I have since learned Minolta XG-E (XG7, XG2—sorry to keep repeating that, but we must please the Google gods) was designed to compete with aperture-priority semi-automatics like the Nikon EM and Pentax ME. But while those cameras only offer three shutter-dial settings—automatic, flash sync and bulb—the XG-E has a full range of speeds from 1 second to 1/1000. Minolta’s way of making this effectively an automatic camera was to disable the meter when a manual shutter speed is selected.
My uneducated guess is that the Minolta folks were trying to save money by sharing parts with the XD. All well and good, but I still can’t believe that a group of seemingly intelligent men (and they had to be men; it was the 1970s, and besides, no woman would suggest anything so asinine) got together in a conference room and convinced themselves this was a good idea. Only from the mind of Minolta, I guess.
The irony is that the XG-E has one of the best shutter-speed dials of any camera I own. It’s big, knurled, and easy to turn, and it’s positioned right at the front edge of the camera so you can turn it with a finger-tip while keeping a solid grip on the body.
The meter is just as good.

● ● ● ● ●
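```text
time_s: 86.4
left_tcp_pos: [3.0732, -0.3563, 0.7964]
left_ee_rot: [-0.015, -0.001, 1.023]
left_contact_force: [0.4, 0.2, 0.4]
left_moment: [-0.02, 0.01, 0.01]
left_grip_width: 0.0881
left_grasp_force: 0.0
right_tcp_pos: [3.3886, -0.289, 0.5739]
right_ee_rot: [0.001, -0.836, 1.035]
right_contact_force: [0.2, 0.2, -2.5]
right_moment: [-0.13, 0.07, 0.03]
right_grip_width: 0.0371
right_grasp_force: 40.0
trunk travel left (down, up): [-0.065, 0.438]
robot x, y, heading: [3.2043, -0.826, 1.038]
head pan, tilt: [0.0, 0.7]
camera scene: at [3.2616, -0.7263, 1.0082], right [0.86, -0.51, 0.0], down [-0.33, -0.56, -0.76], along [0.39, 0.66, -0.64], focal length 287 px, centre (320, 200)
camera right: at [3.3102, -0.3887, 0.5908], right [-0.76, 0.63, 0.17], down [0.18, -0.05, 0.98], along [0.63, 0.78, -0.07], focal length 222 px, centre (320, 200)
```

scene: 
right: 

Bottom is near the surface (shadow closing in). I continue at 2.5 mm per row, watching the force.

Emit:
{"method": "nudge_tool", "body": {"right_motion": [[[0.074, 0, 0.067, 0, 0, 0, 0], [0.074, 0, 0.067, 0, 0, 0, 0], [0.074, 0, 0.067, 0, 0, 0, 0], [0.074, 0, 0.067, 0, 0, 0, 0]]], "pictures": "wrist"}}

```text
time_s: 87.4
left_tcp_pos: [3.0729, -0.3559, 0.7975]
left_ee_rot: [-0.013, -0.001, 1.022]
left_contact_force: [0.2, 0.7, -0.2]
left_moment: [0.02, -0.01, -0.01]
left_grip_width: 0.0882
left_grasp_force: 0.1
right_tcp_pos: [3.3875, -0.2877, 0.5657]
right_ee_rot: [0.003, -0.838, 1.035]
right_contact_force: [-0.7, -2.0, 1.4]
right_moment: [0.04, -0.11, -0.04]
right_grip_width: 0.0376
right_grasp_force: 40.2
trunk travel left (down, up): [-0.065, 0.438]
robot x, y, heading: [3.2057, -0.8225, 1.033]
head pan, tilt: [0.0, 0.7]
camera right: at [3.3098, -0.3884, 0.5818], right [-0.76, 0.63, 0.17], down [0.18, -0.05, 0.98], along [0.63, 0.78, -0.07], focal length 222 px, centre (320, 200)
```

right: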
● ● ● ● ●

Inside the viewfinder is a scale of shutter speeds with LEDs that indicate which one is selected and red arrows that warn of over- or under-exposure. Cooler yet is the way you turn the meter on: Take it to dinner, tell it how beautiful it is, then nibble gently on its earlobe… no, seriously, all you do is place your finger on the shutter button. It’s touch-sensitive! How cool is that—and on a camera designed in the 1970s! I wish more of my cameras (I’m looking at you, Pentax MX) had such a great controls. And yet on the XG-E, they are little more than a tease.
Once you resign yourself to using it in automatic mode, the Minolta XG-E is a magnificent SLR. It’s smaller and lighter than a Pentax K-series, though not quite as diminutive as a Pentax M. With the Rokkor 50/1.4 fitted and no strap or film, it weighs in at a reasonable 1 lb 10.5 oz (751g). I find that the squared-off edges make for less-than-ideal ergonomics, but I like the XG-E’s substantial feel. The mechanism works with minimal vibration and has a short, if slightly stiff, winder pull. In keeping with its amateur-camera status, the XG-E lacks a depth-of-field preview and a mirror lock-up, but it does have an electronic self-timer.

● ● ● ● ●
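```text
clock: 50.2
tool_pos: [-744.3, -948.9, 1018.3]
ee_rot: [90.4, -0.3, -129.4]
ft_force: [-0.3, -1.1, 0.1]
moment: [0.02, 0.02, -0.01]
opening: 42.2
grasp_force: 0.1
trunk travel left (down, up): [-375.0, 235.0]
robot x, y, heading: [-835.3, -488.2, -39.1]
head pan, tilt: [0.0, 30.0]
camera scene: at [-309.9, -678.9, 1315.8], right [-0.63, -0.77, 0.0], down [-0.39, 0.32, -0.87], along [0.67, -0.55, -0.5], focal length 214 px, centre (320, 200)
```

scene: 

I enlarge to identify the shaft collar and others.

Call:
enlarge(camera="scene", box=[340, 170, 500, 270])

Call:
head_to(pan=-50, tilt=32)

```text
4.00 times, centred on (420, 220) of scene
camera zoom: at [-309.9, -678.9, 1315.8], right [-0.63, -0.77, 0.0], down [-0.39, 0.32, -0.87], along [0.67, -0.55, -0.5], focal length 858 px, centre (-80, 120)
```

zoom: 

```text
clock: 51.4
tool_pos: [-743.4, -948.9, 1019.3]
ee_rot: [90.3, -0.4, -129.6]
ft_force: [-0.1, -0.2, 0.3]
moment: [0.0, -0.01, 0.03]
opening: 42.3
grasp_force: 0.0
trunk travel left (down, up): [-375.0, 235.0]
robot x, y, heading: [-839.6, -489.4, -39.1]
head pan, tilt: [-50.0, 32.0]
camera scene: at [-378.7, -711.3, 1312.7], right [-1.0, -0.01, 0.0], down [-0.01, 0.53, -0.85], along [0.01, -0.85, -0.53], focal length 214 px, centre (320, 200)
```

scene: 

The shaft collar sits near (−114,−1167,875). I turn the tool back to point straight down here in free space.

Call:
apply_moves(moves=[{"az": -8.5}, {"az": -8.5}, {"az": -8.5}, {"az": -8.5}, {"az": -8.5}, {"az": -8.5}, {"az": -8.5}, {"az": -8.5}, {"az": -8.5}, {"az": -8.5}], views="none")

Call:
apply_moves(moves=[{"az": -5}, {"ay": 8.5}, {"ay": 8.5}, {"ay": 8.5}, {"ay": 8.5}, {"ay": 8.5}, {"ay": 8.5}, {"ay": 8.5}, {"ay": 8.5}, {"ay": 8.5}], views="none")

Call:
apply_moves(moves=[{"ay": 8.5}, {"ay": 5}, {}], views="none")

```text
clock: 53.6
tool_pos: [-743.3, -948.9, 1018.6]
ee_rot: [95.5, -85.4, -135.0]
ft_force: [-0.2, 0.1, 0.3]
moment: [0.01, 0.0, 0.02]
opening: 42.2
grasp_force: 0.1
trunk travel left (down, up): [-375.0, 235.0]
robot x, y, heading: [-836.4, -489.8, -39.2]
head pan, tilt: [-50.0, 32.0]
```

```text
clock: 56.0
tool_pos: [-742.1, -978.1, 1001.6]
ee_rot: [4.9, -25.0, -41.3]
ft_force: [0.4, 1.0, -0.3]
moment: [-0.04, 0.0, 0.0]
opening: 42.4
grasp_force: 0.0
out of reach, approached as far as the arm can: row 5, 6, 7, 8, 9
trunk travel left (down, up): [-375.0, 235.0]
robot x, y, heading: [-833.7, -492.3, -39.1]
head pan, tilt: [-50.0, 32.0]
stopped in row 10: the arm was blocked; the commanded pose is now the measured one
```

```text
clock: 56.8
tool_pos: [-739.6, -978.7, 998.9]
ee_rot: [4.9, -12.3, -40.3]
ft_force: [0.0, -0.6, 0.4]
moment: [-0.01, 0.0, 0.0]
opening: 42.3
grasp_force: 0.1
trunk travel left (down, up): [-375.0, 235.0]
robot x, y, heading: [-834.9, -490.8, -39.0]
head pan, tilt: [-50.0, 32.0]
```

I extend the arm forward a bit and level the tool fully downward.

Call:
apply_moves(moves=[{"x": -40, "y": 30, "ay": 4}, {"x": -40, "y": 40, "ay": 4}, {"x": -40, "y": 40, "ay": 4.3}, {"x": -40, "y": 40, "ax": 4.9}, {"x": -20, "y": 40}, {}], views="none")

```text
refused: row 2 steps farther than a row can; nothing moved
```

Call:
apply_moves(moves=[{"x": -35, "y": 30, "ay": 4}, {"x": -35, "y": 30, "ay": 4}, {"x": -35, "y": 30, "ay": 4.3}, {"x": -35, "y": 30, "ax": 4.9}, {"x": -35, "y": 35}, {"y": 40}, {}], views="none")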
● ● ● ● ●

But the most important aspect—to me, at least—is that the XG-E makes it easy to create really nice pictures. I’m a manual-camera snob, but the results I’ve had with the XG-E are so good that I find myself making excuses. After all, is aperture-priority really that much of a cheat? I still hae control of my pictures, determining the best exposure settings for the depth-of-field or motion blur I want—I’m just letting the camera set one of the dials, that’s all.
Nah, I don’t buy it either, but a guy’s gotta sleep at night.
What I like best about this XG-E is that it’s the perfect beater cam. I can bring it on a boat trip or take it to a party and hand it around, and anyone sober enough to focus is bound to get good pictures. (If they aren’t sober enough to focus, that’s what f/22 is for.) And if the camera gets dinged up—well, look at it. How would I even know?
The XG-E has kindled an appreciation for Minolta cameras. This is clearly a well-designed instrument, one that has suffered years of abuse and neglect and not only works, but works well. Fiddle with its controls and you can tell you’re using a well-engineered, well-built camera. Look at the pics and you know you’re seeing the result of a good meter and high-quality optics. The XG-E makes me want to buy an XD-11 and more Rokkor lenses.
That might not be a good idea, because the XD-11 has a good reputation and doesn’t come cheap. But the XG-E (or XG2 or XG7 or whatever you want to call it) does—tested and working ones sell on the ‘Bay in the $25 to $50 range, significantly cheaper than auto-only Pentaxes (ME, MG, MV) and Nikons (EM, FG). Minolta’s manual-focus Rokkor MD-series lenses are also bargains compared to Pentax and Nikon. Clearly, the XG-E/2/7 is underrated and underappreciated.
Would I recommend the XG-E? I have trouble recommending any automatic-only (or, in this case, automatic-mostly) camera, at least to someone looking for a single SLR to do it all. I think manual shooting is a skill that all film photographers should have and hone. More so than with digital, manual exposure just goes with the territory. And isn’t the object of film photography to get the pictures we want, exactly the way we want them? I’m not opposed to automation, but in my snobbish opinion it’s a fine line between shooting in program mode and taking pictures with your iPhone.
For someone looking for a good walk-around automatic SLR, yes, the XG-E (or XG2 or XG7 or whatever it’s called in your neck of the woods) is an outstanding camera. Mine looks like it fell out of a tree and hit every branch on the way down, and yet it still produces beautiful pictures.
The truth is I’ve got no good reason to use my Minolta XG-E. I’ve only got one lens for it and I prefer cameras that give me the option of shooting manually (with a working meter, thank-you-very-much).
And yet I do use it—I use it often, and not just because I like it. I feel like have an obligation to take pictures with it. I think that if a camera can survive decades of abuse and still work flawlessly, it deserves to remain in front-line service. Take one look at my well-worn Minolta XG-E, and I think you’ll agree: It’s just begging to be taken out and shot.